Cara melihat sebuah teks dari perspektif moral dan agama banyak mewarnai cara orang Bali dalam “melihat” teks Ramayana. Walaupun demikian, dalam masyarakat Bali tidak ada tradisi penyembahan terhadap sosok Rama di pura-pura atau pun acara-acara pesantian.

Situasi tersebut berbeda dengan di India. Dalam bahasa Sanskrit, Ram memang bermakna yang tertinggi, sumber keilahian. Ram padanan kata Tuhan. Kata terakhir yang di ucapkan Mahatma Gandhi ketika tertembak adalah Ram.

Bagi para pemuja Rama atau pengikut Vaisnava di India, dan juga pengikut di Bali, Ram adalah “biji mantra” yang dikumandangkan tanpa henti untuk mendoakan kesejahteraan dunia.
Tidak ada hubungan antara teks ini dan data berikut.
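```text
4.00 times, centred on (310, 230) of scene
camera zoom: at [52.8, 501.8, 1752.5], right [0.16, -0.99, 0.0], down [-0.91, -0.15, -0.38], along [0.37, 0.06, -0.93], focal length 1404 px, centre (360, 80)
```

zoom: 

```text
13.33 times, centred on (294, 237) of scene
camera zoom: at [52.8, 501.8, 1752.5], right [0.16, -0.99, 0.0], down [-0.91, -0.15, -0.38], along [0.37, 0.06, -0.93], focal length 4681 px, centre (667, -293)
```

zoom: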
Lebih jauh, bagi pengikut Vaisnava yang “militan”, keyakinan mereka terhadap sosok Rama sekiranya sebanding dengan keyakinan masyarakat Kristen dalam melihat Yesus sebagai Tuhan yang lahir ke dunia.
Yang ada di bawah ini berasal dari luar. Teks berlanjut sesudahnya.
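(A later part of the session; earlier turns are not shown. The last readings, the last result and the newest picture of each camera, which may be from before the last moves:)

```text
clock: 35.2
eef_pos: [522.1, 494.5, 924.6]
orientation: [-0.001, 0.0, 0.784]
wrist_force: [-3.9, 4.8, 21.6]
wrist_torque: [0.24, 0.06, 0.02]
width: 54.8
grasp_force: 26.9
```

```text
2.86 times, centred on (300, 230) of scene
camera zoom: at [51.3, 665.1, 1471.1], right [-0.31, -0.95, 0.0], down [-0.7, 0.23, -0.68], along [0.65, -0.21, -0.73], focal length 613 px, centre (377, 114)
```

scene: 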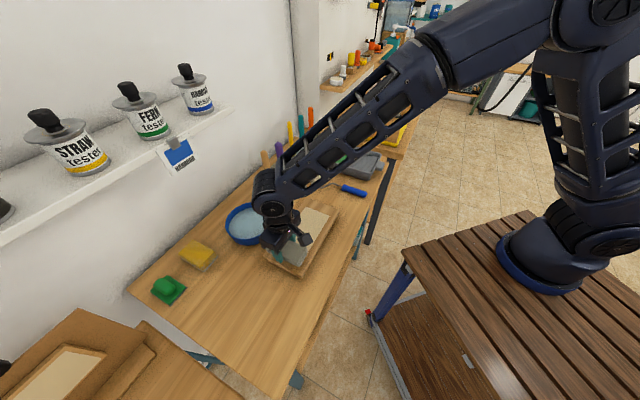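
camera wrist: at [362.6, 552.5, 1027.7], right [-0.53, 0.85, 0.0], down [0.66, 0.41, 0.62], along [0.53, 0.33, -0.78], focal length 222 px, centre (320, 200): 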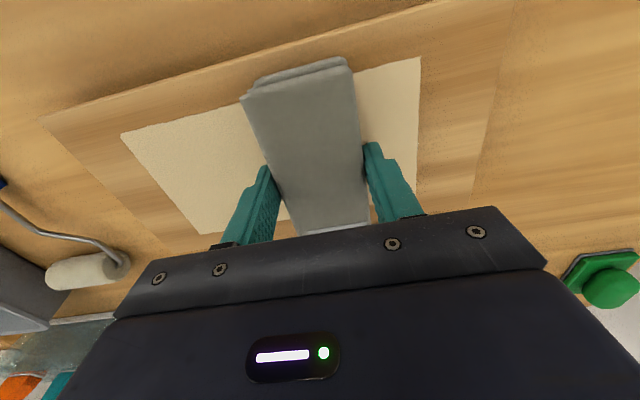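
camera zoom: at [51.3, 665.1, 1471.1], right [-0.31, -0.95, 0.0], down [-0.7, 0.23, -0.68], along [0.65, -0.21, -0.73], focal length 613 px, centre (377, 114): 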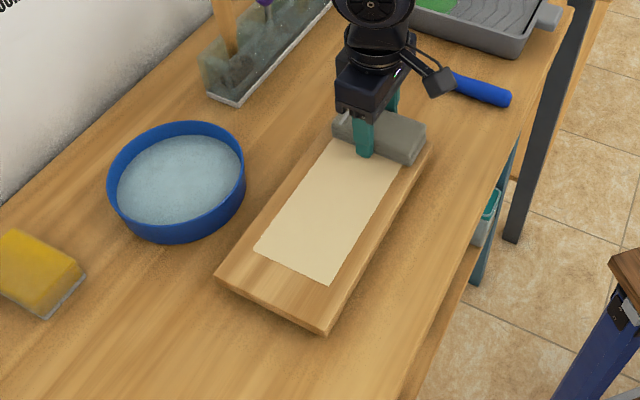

Bagaimana dengan Sita? Sita tetap Sita, istri Rama, sekalipun selalu mengapung di lautan prahara. Seniman bisa menafsir dengan “bebas”, bahkan “radikal”. Akan tetapi, tidak bagi para pemuja Rama. Mereka punya interpretasi berdasar rasa (getaran batiniah) yang tidak selalu sama dengan semangat “kebebasan kreatif”. Rakyat India dan kelompok pemuja Rama di Bali atau Indonesia, banyak yang meyakini bahwa kisah itu sebagai “kebenaran sejarah”. Rama dan Sita diyakini sebagai pasangan yang pernah hidup di dunia ribuan tahun silam. Mereka memeluk “kenyataan tak nyata” itu.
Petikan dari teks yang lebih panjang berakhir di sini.